De herkomst van deze borrelnaam was tot nu toe duister. Enno Endt, samensteller van het Bargoens woordenboek, stelt dat de in Zuid-Holland aangetroffen vorm heissebeissie weleens de oorspronkelijke benaming zou kunnen zijn. Dit zou dan mogelijk een verbastering zijn van heitje ‘kwartje’, en beissie ‘dubbele stuiver, dubbeltje’. Het woord zou dan van oorsprong een prijsaanduiding zijn. Dit is echter zeer onwaarschijnlijk. In de eerste plaats is ‘kwartje-dubbeltje’ een dubbelzinnige en dus onwerkbare prijsaanduiding (voor 35 cent bestond in de dieventaal de verbinding makke met een kanker). Nog belangrijker is echter dat een borreltje veel goedkoper was toen hassiebassie in zwang kwam. Voor drie cent had je een kleintje, voor tien cent een joekel.
Veel waarschijnlijker is daarom dat hassebassie teruggaat op het inmiddels verouderde werkwoord hassebassen ‘kibbelen, harrewarren, vinnig kijven’. Dit naamgevingsmotief komt bij verschillende borrelnamen voor. Zo vermeldt een Bargoens woordenboekje uit 1937 de borrelnaam kissebis, die zonder twijfel teruggaat op kissebissen in de betekenis ‘ruziën, harrewarren’. Dat (te veel) jenever tot klappen kan leiden, komt ook tot uitdrukking in de borrelnaam querelle, die in de eerste helft van deze eeuw is opgetekend in Gent, in de vorm kerelleke. Het gaat hier om een verbastering van het Franse querelle ‘twist’. Men noemde een glaasje jenever in Gent indertijd ook wel twistdrijver.
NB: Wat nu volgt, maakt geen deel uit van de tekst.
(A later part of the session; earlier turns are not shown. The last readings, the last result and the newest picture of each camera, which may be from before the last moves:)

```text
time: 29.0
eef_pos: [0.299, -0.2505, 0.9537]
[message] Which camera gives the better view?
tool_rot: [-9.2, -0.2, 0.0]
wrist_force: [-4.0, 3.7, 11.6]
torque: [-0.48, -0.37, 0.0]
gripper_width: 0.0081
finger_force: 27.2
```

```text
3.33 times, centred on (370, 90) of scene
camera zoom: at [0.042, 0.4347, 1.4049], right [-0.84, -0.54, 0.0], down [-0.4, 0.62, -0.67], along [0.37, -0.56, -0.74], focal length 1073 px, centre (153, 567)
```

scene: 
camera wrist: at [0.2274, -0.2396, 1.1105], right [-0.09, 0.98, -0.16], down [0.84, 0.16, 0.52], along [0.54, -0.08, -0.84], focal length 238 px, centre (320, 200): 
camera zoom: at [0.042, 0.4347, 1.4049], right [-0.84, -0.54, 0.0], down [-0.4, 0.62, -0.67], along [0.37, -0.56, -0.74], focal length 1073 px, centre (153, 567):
Dit benoemingsmotief is bovendien internationaal. Zo noemen de Duitsers hun glaasje schnaps Krakeelwasser of Krawallwasser. De Fransen kennen de borrelnaam brouille-ménage, letterlijk ‘huwelijksverstoorder’. In het Engels werd quarrelsome aan het begin van de 18de eeuw gebruikt voor ‘dronken’.
Kortom: hassebassie is geen prijsaanduiding, maar een naam die wijst op het onaangename effect dat te veel sterkedrank kan hebben.